Collected data entries:
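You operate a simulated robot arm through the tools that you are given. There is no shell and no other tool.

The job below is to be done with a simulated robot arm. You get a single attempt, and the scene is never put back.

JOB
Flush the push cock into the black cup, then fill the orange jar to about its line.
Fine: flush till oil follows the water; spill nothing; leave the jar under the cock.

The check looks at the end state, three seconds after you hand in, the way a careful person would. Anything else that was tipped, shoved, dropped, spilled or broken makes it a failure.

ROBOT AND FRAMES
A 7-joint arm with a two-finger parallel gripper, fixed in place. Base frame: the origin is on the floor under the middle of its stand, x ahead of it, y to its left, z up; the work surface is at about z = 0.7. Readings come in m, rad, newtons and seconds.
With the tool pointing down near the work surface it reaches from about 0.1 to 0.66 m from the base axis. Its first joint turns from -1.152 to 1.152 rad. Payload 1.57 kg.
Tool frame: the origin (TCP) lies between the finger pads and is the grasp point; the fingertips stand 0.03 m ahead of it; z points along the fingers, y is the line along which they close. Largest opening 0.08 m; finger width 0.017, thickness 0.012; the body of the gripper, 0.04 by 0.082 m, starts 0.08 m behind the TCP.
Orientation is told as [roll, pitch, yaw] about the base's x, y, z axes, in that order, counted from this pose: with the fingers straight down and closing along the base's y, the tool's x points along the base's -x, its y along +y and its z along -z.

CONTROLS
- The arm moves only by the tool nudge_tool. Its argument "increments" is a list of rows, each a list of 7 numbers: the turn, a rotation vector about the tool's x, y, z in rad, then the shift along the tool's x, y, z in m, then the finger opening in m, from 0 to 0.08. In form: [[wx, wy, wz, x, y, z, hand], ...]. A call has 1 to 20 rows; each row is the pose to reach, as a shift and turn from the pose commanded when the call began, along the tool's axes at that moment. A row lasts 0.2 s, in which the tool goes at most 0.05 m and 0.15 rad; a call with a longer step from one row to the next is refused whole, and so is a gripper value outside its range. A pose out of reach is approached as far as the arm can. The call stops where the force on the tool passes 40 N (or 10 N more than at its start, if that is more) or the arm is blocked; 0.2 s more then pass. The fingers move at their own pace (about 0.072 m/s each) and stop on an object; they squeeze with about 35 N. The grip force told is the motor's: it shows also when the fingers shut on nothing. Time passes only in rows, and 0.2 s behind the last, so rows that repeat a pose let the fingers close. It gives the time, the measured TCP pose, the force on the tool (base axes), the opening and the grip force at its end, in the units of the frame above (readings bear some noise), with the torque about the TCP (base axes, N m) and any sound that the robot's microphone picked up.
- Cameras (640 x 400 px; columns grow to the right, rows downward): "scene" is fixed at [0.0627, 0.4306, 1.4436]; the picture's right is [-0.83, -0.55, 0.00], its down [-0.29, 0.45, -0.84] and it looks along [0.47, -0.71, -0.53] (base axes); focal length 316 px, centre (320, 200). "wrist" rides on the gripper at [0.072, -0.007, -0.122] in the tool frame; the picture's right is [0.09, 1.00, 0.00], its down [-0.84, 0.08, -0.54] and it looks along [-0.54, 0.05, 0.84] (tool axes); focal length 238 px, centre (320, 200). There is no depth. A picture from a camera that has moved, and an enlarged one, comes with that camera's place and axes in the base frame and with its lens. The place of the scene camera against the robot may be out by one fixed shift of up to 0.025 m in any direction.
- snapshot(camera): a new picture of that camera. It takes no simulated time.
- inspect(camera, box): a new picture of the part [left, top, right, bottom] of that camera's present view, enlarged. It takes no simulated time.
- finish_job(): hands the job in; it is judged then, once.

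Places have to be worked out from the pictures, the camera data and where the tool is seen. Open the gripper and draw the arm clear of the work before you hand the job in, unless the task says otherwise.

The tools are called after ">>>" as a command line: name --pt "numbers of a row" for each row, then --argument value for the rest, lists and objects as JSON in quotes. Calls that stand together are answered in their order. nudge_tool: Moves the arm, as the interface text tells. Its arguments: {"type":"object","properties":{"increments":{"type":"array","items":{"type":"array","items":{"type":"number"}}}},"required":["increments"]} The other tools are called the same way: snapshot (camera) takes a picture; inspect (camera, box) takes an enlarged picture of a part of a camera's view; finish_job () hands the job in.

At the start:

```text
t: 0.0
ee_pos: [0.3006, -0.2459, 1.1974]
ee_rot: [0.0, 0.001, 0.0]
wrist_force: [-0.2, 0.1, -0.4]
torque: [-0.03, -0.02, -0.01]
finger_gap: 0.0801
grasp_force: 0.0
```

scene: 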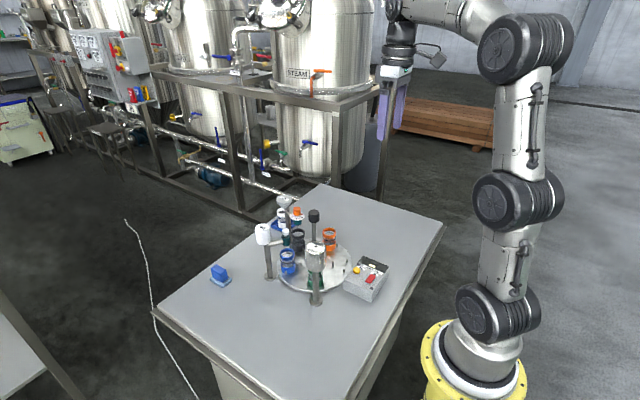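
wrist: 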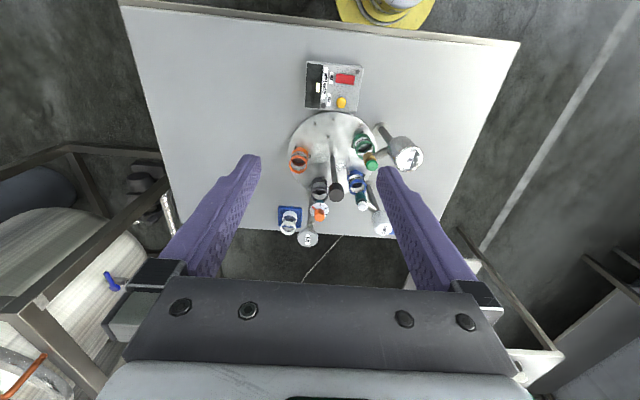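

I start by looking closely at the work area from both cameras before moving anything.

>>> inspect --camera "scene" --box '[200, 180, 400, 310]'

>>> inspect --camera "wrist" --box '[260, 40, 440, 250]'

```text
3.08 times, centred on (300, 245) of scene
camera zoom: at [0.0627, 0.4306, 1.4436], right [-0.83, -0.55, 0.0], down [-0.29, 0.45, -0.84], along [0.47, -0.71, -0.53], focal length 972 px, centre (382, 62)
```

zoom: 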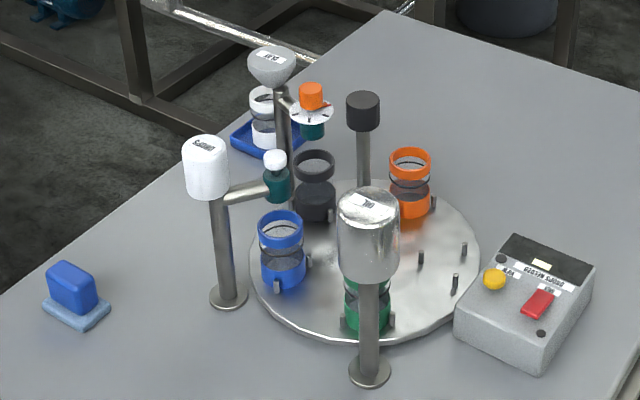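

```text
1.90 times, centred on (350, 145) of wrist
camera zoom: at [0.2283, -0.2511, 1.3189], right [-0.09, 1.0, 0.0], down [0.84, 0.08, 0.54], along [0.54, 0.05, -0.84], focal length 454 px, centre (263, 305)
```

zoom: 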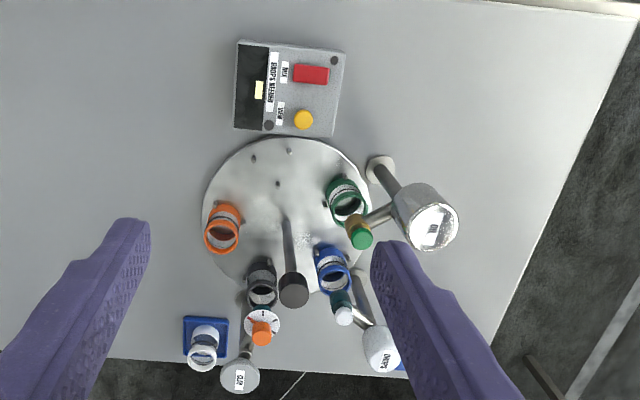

==

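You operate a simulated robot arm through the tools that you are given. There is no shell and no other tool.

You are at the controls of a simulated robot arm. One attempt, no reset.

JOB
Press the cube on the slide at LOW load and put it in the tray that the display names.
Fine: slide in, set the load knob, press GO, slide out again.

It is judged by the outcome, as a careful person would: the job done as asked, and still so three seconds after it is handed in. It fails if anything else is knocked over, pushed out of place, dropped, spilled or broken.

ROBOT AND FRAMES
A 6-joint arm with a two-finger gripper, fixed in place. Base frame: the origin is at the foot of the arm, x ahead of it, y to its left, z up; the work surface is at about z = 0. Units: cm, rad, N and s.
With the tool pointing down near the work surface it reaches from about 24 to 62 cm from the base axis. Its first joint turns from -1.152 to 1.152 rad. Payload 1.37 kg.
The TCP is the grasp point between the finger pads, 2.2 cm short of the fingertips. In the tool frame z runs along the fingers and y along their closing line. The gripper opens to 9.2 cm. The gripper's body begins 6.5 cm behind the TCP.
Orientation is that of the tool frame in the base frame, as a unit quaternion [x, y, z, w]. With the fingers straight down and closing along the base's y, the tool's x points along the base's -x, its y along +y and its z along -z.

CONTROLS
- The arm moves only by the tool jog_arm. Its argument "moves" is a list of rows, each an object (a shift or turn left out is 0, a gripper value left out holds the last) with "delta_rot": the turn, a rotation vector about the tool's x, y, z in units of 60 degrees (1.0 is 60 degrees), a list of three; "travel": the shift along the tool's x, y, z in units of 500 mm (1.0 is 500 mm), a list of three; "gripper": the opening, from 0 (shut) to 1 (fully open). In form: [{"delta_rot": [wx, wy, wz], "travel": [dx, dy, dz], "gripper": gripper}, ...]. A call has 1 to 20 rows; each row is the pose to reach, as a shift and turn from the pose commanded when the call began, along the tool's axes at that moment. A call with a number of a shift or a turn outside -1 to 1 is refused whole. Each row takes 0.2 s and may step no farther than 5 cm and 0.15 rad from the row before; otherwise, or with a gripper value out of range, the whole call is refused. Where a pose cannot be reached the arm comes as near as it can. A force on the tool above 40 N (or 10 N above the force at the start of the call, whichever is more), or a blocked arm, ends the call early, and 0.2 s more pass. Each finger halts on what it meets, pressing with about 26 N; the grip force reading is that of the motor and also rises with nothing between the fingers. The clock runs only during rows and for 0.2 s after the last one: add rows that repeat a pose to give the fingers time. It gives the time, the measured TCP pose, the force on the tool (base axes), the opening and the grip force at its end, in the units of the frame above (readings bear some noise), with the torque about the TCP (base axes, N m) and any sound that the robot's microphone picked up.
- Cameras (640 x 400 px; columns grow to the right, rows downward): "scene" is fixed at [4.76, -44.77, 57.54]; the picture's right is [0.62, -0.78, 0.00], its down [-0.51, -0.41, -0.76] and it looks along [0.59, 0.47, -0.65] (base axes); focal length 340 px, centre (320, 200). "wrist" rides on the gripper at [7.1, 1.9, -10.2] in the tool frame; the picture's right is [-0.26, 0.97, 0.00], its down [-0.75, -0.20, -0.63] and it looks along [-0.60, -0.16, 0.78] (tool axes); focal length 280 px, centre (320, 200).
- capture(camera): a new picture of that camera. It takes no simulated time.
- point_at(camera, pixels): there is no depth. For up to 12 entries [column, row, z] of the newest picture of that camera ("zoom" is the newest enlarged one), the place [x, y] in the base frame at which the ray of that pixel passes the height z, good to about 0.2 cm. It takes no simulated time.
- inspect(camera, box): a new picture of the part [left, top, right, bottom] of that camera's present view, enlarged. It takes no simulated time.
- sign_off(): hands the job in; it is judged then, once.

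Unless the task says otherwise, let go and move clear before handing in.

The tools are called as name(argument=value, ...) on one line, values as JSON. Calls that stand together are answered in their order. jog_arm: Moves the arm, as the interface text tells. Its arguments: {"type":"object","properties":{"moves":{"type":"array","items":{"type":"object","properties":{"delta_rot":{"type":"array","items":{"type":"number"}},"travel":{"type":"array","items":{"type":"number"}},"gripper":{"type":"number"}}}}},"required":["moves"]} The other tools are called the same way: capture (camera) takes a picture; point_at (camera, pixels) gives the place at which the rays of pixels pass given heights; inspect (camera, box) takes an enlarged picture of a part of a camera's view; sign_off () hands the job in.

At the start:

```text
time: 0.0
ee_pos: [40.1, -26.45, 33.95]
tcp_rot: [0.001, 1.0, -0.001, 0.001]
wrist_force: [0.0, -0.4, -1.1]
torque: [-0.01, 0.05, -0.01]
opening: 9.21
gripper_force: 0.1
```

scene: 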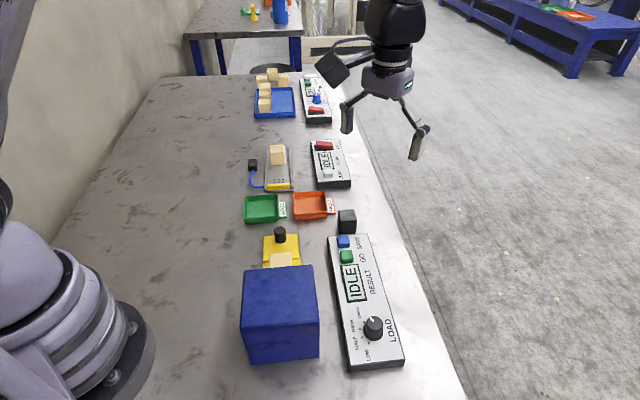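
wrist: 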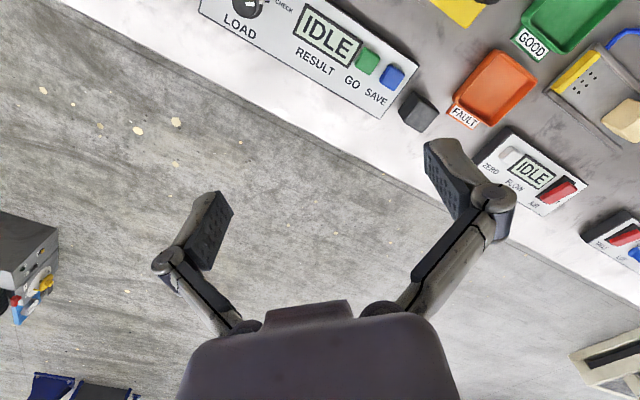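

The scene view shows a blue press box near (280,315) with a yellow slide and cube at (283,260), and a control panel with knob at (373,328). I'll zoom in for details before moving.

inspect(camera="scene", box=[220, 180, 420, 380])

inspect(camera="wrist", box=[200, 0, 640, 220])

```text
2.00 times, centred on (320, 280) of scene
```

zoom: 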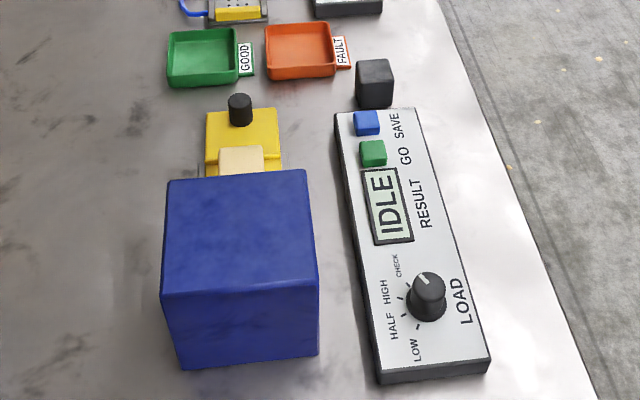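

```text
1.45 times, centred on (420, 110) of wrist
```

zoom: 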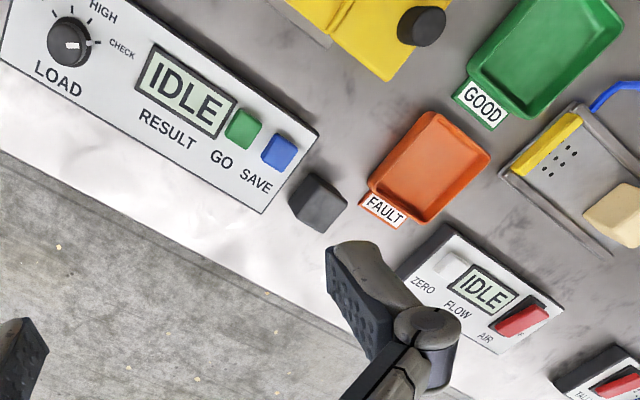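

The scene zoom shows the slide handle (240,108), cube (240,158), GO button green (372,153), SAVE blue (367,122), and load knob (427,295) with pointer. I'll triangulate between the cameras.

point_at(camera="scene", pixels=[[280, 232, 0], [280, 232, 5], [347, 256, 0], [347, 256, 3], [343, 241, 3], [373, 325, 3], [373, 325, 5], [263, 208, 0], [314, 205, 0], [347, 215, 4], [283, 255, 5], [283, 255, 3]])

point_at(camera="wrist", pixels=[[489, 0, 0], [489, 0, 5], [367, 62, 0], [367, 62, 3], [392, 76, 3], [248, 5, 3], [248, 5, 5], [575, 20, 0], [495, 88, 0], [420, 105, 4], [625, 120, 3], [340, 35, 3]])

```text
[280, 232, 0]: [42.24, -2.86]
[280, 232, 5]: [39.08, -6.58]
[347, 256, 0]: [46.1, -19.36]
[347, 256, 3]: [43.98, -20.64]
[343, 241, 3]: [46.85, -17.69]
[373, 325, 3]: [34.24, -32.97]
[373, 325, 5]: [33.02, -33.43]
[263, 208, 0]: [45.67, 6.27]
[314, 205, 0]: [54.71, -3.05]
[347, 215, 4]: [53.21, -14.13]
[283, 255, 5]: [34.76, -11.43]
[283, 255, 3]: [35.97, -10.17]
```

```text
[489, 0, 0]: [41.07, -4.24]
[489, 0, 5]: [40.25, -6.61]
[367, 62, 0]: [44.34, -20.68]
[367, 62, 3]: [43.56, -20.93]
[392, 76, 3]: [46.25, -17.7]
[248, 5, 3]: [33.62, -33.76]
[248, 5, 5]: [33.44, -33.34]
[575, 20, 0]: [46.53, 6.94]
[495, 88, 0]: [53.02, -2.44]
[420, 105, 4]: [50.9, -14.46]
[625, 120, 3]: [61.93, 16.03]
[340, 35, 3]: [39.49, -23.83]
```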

• Objective: Select and copy every line from the records that includes the word "clear".

• Correct output:
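Places have to be worked out from the pictures, the camera data and where the tool is seen. Open the gripper and draw the arm clear of the work before you hand the job in, unless the task says otherwise.
Unless the task says otherwise, let go and move clear before handing in.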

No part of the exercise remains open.